→ **Goal of the exercise**
Would you restate all the data that follows, word for word?

→ **Provided material**
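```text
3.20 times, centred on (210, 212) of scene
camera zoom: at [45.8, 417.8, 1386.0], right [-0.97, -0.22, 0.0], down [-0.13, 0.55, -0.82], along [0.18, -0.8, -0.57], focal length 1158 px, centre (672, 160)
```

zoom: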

→ **Solution for this task**
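```text
3.20 times, centred on (210, 212) of scene
camera zoom: at [45.8, 417.8, 1386.0], right [-0.97, -0.22, 0.0], down [-0.13, 0.55, -0.82], along [0.18, -0.8, -0.57], focal length 1158 px, centre (672, 160)
```

zoom: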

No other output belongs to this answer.